[start of Dataset excerpt]

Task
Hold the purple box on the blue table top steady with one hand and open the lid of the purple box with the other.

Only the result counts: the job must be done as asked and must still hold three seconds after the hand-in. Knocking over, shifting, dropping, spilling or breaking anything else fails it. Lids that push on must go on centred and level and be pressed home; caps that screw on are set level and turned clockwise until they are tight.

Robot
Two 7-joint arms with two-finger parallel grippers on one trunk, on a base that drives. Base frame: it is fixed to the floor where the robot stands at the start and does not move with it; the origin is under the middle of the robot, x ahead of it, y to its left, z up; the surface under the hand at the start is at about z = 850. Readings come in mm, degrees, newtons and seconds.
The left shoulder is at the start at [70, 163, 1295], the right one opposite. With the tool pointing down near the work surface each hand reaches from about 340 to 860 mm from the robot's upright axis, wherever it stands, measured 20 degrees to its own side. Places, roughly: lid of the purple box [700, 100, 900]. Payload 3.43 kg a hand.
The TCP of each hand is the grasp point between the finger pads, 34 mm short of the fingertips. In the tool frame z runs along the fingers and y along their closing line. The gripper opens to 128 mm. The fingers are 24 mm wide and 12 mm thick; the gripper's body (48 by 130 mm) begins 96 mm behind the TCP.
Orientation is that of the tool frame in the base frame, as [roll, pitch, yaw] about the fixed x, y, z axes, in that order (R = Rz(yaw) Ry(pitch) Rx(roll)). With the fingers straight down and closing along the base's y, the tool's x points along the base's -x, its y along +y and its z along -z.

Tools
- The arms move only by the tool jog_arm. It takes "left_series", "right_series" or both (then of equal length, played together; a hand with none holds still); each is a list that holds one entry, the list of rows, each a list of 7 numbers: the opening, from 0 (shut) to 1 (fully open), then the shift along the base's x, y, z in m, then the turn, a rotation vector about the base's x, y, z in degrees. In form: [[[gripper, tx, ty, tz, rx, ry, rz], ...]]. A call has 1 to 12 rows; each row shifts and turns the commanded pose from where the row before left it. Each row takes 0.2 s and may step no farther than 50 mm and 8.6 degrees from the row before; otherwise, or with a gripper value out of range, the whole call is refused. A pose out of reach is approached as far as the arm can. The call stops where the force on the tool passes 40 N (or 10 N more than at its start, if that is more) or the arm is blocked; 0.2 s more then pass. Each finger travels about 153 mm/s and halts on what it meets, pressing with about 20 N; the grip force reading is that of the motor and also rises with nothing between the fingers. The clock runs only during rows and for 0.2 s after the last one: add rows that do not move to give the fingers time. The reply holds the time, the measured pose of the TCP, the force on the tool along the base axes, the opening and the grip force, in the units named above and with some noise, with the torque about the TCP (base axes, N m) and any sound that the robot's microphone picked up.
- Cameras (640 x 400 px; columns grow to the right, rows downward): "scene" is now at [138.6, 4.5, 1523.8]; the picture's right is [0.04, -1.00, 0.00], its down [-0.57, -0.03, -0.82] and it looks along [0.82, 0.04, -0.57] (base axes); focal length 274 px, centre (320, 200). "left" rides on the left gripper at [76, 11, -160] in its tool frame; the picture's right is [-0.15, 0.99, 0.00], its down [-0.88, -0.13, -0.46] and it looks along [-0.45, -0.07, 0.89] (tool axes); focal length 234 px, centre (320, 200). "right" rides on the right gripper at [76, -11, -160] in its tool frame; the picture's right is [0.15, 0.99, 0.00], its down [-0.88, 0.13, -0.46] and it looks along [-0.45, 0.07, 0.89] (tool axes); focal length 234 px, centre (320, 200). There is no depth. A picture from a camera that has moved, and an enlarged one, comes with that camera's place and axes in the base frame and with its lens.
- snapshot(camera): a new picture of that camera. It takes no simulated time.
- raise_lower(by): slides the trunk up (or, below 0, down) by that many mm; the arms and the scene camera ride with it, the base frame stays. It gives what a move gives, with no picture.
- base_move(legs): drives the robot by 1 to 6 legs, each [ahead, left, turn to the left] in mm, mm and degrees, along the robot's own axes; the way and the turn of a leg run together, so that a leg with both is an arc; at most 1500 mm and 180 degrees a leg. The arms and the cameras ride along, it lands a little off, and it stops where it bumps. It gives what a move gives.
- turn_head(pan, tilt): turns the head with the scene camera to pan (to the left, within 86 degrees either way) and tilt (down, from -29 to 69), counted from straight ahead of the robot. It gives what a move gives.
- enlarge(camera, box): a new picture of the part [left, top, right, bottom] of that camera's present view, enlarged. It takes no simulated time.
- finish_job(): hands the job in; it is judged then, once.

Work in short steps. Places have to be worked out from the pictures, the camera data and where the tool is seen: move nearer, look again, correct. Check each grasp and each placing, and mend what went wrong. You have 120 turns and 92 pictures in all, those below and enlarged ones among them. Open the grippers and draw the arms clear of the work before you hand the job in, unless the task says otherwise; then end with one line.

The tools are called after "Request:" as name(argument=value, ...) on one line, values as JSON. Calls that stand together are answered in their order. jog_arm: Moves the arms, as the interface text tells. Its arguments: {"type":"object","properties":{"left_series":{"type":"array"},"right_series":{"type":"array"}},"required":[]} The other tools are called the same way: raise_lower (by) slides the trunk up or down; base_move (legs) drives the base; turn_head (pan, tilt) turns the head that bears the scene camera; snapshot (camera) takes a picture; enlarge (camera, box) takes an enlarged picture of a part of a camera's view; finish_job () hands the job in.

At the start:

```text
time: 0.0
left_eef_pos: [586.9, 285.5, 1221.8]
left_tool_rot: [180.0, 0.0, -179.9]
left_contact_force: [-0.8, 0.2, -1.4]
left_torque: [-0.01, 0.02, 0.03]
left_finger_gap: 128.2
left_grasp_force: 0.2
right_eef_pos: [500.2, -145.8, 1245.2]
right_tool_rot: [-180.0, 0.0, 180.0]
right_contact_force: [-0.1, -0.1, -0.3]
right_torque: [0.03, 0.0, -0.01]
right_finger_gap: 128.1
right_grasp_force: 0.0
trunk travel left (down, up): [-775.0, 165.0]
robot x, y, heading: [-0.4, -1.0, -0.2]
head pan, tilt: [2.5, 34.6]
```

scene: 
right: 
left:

[end of Dataset excerpt]

> _To be done_:
Reproduce the full listing word for word.

> _Task output_:
Task
Hold the purple box on the blue table top steady with one hand and open the lid of the purple box with the other.

Only the result counts: the job must be done as asked and must still hold three seconds after the hand-in. Knocking over, shifting, dropping, spilling or breaking anything else fails it. Lids that push on must go on centred and level and be pressed home; caps that screw on are set level and turned clockwise until they are tight.

Robot
Two 7-joint arms with two-finger parallel grippers on one trunk, on a base that drives. Base frame: it is fixed to the floor where the robot stands at the start and does not move with it; the origin is under the middle of the robot, x ahead of it, y to its left, z up; the surface under the hand at the start is at about z = 850. Readings come in mm, degrees, newtons and seconds.
The left shoulder is at the start at [70, 163, 1295], the right one opposite. With the tool pointing down near the work surface each hand reaches from about 340 to 860 mm from the robot's upright axis, wherever it stands, measured 20 degrees to its own side. Places, roughly: lid of the purple box [700, 100, 900]. Payload 3.43 kg a hand.
The TCP of each hand is the grasp point between the finger pads, 34 mm short of the fingertips. In the tool frame z runs along the fingers and y along their closing line. The gripper opens to 128 mm. The fingers are 24 mm wide and 12 mm thick; the gripper's body (48 by 130 mm) begins 96 mm behind the TCP.
Orientation is that of the tool frame in the base frame, as [roll, pitch, yaw] about the fixed x, y, z axes, in that order (R = Rz(yaw) Ry(pitch) Rx(roll)). With the fingers straight down and closing along the base's y, the tool's x points along the base's -x, its y along +y and its z along -z.

Tools
- The arms move only by the tool jog_arm. It takes "left_series", "right_series" or both (then of equal length, played together; a hand with none holds still); each is a list that holds one entry, the list of rows, each a list of 7 numbers: the opening, from 0 (shut) to 1 (fully open), then the shift along the base's x, y, z in m, then the turn, a rotation vector about the base's x, y, z in degrees. In form: [[[gripper, tx, ty, tz, rx, ry, rz], ...]]. A call has 1 to 12 rows; each row shifts and turns the commanded pose from where the row before left it. Each row takes 0.2 s and may step no farther than 50 mm and 8.6 degrees from the row before; otherwise, or with a gripper value out of range, the whole call is refused. A pose out of reach is approached as far as the arm can. The call stops where the force on the tool passes 40 N (or 10 N more than at its start, if that is more) or the arm is blocked; 0.2 s more then pass. Each finger travels about 153 mm/s and halts on what it meets, pressing with about 20 N; the grip force reading is that of the motor and also rises with nothing between the fingers. The clock runs only during rows and for 0.2 s after the last one: add rows that do not move to give the fingers time. The reply holds the time, the measured pose of the TCP, the force on the tool along the base axes, the opening and the grip force, in the units named above and with some noise, with the torque about the TCP (base axes, N m) and any sound that the robot's microphone picked up.
- Cameras (640 x 400 px; columns grow to the right, rows downward): "scene" is now at [138.6, 4.5, 1523.8]; the picture's right is [0.04, -1.00, 0.00], its down [-0.57, -0.03, -0.82] and it looks along [0.82, 0.04, -0.57] (base axes); focal length 274 px, centre (320, 200). "left" rides on the left gripper at [76, 11, -160] in its tool frame; the picture's right is [-0.15, 0.99, 0.00], its down [-0.88, -0.13, -0.46] and it looks along [-0.45, -0.07, 0.89] (tool axes); focal length 234 px, centre (320, 200). "right" rides on the right gripper at [76, -11, -160] in its tool frame; the picture's right is [0.15, 0.99, 0.00], its down [-0.88, 0.13, -0.46] and it looks along [-0.45, 0.07, 0.89] (tool axes); focal length 234 px, centre (320, 200). There is no depth. A picture from a camera that has moved, and an enlarged one, comes with that camera's place and axes in the base frame and with its lens.
- snapshot(camera): a new picture of that camera. It takes no simulated time.
- raise_lower(by): slides the trunk up (or, below 0, down) by that many mm; the arms and the scene camera ride with it, the base frame stays. It gives what a move gives, with no picture.
- base_move(legs): drives the robot by 1 to 6 legs, each [ahead, left, turn to the left] in mm, mm and degrees, along the robot's own axes; the way and the turn of a leg run together, so that a leg with both is an arc; at most 1500 mm and 180 degrees a leg. The arms and the cameras ride along, it lands a little off, and it stops where it bumps. It gives what a move gives.
- turn_head(pan, tilt): turns the head with the scene camera to pan (to the left, within 86 degrees either way) and tilt (down, from -29 to 69), counted from straight ahead of the robot. It gives what a move gives.
- enlarge(camera, box): a new picture of the part [left, top, right, bottom] of that camera's present view, enlarged. It takes no simulated time.
- finish_job(): hands the job in; it is judged then, once.

Work in short steps. Places have to be worked out from the pictures, the camera data and where the tool is seen: move nearer, look again, correct. Check each grasp and each placing, and mend what went wrong. You have 120 turns and 92 pictures in all, those below and enlarged ones among them. Open the grippers and draw the arms clear of the work before you hand the job in, unless the task says otherwise; then end with one line.

The tools are called after "Request:" as name(argument=value, ...) on one line, values as JSON. Calls that stand together are answered in their order. jog_arm: Moves the arms, as the interface text tells. Its arguments: {"type":"object","properties":{"left_series":{"type":"array"},"right_series":{"type":"array"}},"required":[]} The other tools are called the same way: raise_lower (by) slides the trunk up or down; base_move (legs) drives the base; turn_head (pan, tilt) turns the head that bears the scene camera; snapshot (camera) takes a picture; enlarge (camera, box) takes an enlarged picture of a part of a camera's view; finish_job () hands the job in.

At the start:

```text
time: 0.0
left_eef_pos: [586.9, 285.5, 1221.8]
left_tool_rot: [180.0, 0.0, -179.9]
left_contact_force: [-0.8, 0.2, -1.4]
left_torque: [-0.01, 0.02, 0.03]
left_finger_gap: 128.2
left_grasp_force: 0.2
right_eef_pos: [500.2, -145.8, 1245.2]
right_tool_rot: [-180.0, 0.0, 180.0]
right_contact_force: [-0.1, -0.1, -0.3]
right_torque: [0.03, 0.0, -0.01]
right_finger_gap: 128.1
right_grasp_force: 0.0
trunk travel left (down, up): [-775.0, 165.0]
robot x, y, heading: [-0.4, -1.0, -0.2]
head pan, tilt: [2.5, 34.6]
```

scene: 
right: 
left:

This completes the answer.